-- SHORT PROBLEM 1 --
Take the text extract and repeat only what runs from "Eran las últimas" through "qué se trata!".
-- SHORT PROBLEM 2 --
Pick up the text extract at the point where it stops and go on.

Start TEXT EXTRACT

En la misma nota —en realidad, un balance del año 1982— Pettinato decía: “La generación que fue a la guerra tenía alrededor de dieciocho años. Es decir, para que te ubiques; mientras algunos de nosotros recibían el boletín o la papeleta con el ‘4’ de la última materia que nos llevábamos a diciembre y nos íbamos a tocar o inventar un ‘tema’ en la pieza, estos chicos estaban empuñando un fusil, a muchos grados bajo cero. […] Muchos de esos purretes hoy deben estar empuñando una guitarra eléctrica o cualquier otro instru­mento. Y esos chicos son los que van a catalizar, de aquí a cinco años o más un nuevo proceso, una nueva química musical”.

“Si no sos capaz de creer en tu propia verdad, van a ser muchos los que se van a acercar para deformarte o confundirte —decía el director—. Si no sos capaz de reírte cuando tenés ganas, de callar cuando tenés ganas, de tocar cuando tenés ganas, de hacer lo que quieras cuando tenés ganas, entonces… me temo que será muy poca la diferencia que exista, a la hora del almuerzo, entre vos y tus Padres”.

Eran las últimas palabras escritas por Pettinato para el Expreso Imaginario. Era el último número de la revista.

 

Pan Caliente. ¡Queremos saber de qué se trata!

End TEXT EXTRACT
Start GIVEN MATERIAL

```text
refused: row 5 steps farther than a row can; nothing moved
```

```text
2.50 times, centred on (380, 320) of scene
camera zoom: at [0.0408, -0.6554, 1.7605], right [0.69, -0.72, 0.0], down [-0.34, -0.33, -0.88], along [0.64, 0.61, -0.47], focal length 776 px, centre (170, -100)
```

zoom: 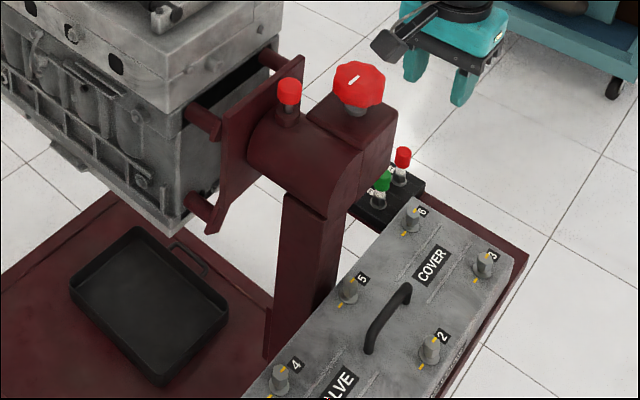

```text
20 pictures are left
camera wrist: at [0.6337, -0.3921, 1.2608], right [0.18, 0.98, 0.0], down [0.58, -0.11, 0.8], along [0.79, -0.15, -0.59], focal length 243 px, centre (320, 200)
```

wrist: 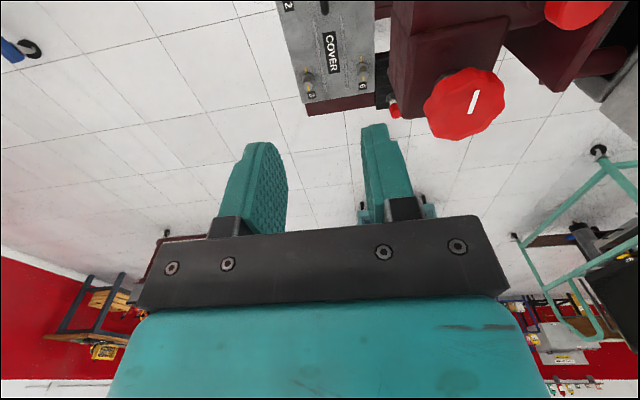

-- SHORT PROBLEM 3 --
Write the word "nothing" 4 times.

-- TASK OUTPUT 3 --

End GIVEN MATERIAL

-- TASK OUTPUT 1 --
Eran las últimas palabras escritas por Pettinato para el Expreso Imaginario. Era el último número de la revista.

 

Pan Caliente. ¡Queremos saber de qué se trata!

-- TASK OUTPUT 2 --
Después del apresurado final de Zaff!, Jorge Pistocchi se tomó unos meses para armar una nueva redacción y emprender el regreso a los kioscos. Con un grupo de gente que mezclaba viejos redactores del Expreso y Zaff! con algunos futbolistas amigos (¡sí, futbolistas!), logró darle forma a Pan Caliente, una revista que, desde el formato tabloide, parecía retomar con más fuerza el espíritu del primer Expreso.

El staff confirmaba esa idea. Bajo la dirección de Pistocchi, el equipo incluía a Ralph Rothschild como jefe de Redacción, Jorge Kaczewer como coordinador, y colaboradores como Pipo Lernoud, Uberto Sagramoso (corres­ponsal en los Estados Unidos), Jorge Nasser, Ana Reig, Mario “el Colorado” Rabey, Claudio Keblaitis, Guillermo Mikunda, Sergio Aisenstein, Pedro Conde, César Nieszawski, Pablo Perel, Resorte Hornos, José Luis D’Amato y Eduardo Abel Gimenez.

Con un repatriado Miguel Abuelo en la portada, Pan Caliente llegó a las calles durante mayo de 1981. El resto del sumario no ofrecía dudas sobre la dirección de la revista: una sección llamada “Caldera” con un puñado de notas breves sobre tecnología, un nutrido “Correo de lectores”, una analóga “Guía práctica” y el énfasis puesto sobre ejes como el indigenismo y el orientalismo. Con la gráfica, en ese sentido, se propuso reforzar el espíritu de la publicación con la incorporación de un diseñador permanente —Resorte Hornos, en la línea de Fontova— y la utilización de fotonovelas, ilustraciones y el recurso del fileteado como anclaje porteño.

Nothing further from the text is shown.